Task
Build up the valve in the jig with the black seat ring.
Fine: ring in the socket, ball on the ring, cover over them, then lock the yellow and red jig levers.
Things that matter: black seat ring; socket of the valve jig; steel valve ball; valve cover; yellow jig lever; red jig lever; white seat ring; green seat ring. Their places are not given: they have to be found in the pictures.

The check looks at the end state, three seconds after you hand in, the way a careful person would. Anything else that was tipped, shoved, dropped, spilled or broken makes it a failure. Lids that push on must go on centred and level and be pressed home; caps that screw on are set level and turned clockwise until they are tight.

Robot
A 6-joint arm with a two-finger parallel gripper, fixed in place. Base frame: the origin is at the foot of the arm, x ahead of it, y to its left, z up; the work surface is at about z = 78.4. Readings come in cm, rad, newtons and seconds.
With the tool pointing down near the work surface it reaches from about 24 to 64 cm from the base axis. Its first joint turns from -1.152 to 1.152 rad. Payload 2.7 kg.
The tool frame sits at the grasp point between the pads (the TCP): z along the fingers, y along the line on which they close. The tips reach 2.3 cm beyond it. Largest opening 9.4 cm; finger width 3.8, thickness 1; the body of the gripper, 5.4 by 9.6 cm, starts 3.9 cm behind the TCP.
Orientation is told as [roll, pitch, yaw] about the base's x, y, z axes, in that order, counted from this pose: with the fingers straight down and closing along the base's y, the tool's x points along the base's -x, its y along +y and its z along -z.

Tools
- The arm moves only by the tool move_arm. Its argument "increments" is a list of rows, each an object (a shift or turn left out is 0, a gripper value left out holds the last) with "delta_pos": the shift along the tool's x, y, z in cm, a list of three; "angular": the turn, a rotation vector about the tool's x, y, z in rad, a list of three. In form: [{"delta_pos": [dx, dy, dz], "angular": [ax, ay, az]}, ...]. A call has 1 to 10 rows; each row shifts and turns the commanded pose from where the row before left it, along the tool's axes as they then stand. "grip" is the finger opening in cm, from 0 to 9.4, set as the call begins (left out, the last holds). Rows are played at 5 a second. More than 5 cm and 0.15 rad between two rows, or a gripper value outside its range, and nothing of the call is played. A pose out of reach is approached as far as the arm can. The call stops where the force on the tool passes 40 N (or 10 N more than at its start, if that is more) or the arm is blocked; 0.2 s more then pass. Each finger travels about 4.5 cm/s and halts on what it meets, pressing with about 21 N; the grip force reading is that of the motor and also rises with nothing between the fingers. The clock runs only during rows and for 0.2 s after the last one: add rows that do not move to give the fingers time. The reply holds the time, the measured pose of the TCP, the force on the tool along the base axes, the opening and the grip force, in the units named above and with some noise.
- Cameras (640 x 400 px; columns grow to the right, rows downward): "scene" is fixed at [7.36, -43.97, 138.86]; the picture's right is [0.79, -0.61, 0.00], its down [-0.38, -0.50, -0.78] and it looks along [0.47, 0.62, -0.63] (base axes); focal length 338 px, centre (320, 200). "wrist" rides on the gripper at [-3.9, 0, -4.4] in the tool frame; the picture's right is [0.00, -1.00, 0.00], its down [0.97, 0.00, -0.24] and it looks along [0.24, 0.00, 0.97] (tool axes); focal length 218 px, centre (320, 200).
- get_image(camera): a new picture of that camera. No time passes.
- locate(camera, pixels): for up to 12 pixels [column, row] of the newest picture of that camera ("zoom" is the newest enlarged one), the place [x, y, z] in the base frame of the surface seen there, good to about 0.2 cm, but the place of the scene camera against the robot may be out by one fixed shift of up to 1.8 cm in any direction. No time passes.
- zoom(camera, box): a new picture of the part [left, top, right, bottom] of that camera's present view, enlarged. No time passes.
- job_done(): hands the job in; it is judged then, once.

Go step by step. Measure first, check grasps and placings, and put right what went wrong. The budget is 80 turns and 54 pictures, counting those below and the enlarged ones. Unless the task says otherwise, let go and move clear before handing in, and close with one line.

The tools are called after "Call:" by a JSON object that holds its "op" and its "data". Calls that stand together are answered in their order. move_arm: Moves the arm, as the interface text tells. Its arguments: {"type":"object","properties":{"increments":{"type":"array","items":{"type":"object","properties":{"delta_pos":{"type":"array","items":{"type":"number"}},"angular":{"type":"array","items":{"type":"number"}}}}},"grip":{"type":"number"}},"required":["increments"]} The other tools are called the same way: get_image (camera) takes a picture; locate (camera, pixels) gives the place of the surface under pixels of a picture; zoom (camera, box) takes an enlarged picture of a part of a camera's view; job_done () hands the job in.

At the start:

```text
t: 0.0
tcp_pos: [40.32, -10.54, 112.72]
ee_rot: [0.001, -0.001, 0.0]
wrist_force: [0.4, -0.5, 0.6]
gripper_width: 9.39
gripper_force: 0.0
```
====
__EXERCISE INSTRUCTIONS__
Give again, word for word, every line from the one holding "- locate(camera, pixels): for" to the end of the data.

__RESPONSE FOR THIS EXERCISE__
- locate(camera, pixels): for up to 12 pixels [column, row] of the newest picture of that camera ("zoom" is the newest enlarged one), the place [x, y, z] in the base frame of the surface seen there, good to about 0.2 cm, but the place of the scene camera against the robot may be out by one fixed shift of up to 1.8 cm in any direction. No time passes.
- zoom(camera, box): a new picture of the part [left, top, right, bottom] of that camera's present view, enlarged. No time passes.
- job_done(): hands the job in; it is judged then, once.

Go step by step. Measure first, check grasps and placings, and put right what went wrong. The budget is 80 turns and 54 pictures, counting those below and the enlarged ones. Unless the task says otherwise, let go and move clear before handing in, and close with one line.

The tools are called after "Call:" by a JSON object that holds its "op" and its "data". Calls that stand together are answered in their order. move_arm: Moves the arm, as the interface text tells. Its arguments: {"type":"object","properties":{"increments":{"type":"array","items":{"type":"object","properties":{"delta_pos":{"type":"array","items":{"type":"number"}},"angular":{"type":"array","items":{"type":"number"}}}}},"grip":{"type":"number"}},"required":["increments"]} The other tools are called the same way: get_image (camera) takes a picture; locate (camera, pixels) gives the place of the surface under pixels of a picture; zoom (camera, box) takes an enlarged picture of a part of a camera's view; job_done () hands the job in.

At the start:

```text
t: 0.0
tcp_pos: [40.32, -10.54, 112.72]
ee_rot: [0.001, -0.001, 0.0]
wrist_force: [0.4, -0.5, 0.6]
gripper_width: 9.39
gripper_force: 0.0
```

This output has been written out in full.